── Data block ──
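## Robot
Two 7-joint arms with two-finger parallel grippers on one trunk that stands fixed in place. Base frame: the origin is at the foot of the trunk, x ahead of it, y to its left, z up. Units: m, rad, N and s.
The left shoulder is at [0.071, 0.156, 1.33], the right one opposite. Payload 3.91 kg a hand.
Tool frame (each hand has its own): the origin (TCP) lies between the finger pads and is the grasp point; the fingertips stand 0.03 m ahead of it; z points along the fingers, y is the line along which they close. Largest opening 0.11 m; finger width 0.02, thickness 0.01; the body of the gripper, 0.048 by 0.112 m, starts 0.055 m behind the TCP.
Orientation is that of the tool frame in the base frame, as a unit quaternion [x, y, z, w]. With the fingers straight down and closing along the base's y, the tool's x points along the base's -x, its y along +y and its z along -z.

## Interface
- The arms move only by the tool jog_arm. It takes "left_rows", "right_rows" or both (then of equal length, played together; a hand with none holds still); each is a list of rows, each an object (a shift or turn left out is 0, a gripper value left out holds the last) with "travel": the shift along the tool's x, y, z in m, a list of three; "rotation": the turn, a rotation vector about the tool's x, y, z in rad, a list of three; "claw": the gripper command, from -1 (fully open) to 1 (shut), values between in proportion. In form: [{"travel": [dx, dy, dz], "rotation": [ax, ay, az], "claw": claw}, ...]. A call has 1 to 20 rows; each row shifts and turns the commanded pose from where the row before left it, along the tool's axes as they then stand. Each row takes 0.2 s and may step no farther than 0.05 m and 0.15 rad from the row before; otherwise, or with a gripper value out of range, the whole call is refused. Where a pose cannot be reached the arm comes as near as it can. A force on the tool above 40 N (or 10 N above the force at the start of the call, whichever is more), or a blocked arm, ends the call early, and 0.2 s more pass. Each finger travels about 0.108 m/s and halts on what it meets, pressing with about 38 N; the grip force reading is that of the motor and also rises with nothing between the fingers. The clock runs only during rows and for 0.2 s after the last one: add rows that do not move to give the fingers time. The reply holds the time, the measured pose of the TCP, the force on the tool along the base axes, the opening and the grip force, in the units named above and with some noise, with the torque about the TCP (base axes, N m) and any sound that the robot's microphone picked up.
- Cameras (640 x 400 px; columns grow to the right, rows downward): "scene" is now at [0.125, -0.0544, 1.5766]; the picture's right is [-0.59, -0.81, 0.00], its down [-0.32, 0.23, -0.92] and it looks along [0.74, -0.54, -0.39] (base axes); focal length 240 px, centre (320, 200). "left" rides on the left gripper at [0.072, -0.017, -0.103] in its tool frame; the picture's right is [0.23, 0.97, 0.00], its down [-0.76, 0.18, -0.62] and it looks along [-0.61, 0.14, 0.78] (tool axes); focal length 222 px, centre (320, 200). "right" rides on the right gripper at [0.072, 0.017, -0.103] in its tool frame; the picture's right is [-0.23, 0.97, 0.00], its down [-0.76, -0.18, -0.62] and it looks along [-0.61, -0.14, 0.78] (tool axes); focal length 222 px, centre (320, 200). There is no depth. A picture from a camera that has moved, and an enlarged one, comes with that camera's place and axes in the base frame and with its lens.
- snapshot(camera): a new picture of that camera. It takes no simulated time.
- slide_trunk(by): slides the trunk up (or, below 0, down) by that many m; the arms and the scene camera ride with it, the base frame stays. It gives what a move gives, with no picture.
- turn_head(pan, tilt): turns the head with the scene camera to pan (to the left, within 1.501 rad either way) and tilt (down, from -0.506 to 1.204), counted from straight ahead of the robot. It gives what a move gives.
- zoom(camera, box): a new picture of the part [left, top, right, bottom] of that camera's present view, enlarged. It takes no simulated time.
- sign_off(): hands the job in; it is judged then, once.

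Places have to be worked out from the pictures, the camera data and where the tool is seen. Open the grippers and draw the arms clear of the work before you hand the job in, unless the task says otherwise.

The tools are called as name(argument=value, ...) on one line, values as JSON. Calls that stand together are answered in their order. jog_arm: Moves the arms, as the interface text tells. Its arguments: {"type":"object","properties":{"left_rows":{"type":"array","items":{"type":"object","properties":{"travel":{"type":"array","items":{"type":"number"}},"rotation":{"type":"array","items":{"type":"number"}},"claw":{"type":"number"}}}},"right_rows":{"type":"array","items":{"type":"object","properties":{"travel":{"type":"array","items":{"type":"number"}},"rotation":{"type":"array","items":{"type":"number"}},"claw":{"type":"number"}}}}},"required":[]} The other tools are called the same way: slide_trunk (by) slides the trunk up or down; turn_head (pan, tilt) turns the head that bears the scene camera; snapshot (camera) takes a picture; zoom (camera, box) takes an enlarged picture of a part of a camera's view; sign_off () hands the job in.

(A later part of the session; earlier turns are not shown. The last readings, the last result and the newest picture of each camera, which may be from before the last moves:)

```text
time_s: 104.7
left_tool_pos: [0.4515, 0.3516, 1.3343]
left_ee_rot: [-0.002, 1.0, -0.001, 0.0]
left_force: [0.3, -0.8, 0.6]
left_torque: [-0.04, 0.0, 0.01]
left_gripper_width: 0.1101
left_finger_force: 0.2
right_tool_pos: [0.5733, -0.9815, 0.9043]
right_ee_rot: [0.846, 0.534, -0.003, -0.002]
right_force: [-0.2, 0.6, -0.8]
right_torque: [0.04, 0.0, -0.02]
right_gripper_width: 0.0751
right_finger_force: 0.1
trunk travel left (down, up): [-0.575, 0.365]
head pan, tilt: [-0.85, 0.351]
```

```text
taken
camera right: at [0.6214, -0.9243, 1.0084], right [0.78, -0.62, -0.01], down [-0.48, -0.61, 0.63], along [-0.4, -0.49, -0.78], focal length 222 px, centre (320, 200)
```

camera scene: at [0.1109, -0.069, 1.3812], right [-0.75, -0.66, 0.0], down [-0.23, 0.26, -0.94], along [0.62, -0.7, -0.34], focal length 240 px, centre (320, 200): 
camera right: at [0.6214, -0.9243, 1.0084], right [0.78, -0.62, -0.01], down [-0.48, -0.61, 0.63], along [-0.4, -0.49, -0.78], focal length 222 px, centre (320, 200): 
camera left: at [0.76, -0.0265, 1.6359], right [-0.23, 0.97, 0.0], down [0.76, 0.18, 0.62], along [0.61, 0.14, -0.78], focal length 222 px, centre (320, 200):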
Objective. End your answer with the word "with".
───
Objective. Give again the lines from the one with "- turn_head(pan, tilt): turns" to the one with "Places have to", both lines included, exactly and with no other line. Give them as a Markdown table with the columns No. and Line: a running number and the line, blank lines left out.

Result below.
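| No. | Line |
|---|---|
| 1 | - turn_head(pan, tilt): turns the head with the scene camera to pan (to the left, within 1.501 rad either way) and tilt (down, from -0.506 to 1.204), counted from straight ahead of the robot. It gives what a move gives. |
| 2 | - zoom(camera, box): a new picture of the part [left, top, right, bottom] of that camera's present view, enlarged. It takes no simulated time. |
| 3 | - sign_off(): hands the job in; it is judged then, once. |
| 4 | Places have to be worked out from the pictures, the camera data and where the tool is seen. Open the grippers and draw the arms clear of the work before you hand the job in, unless the task says otherwise. |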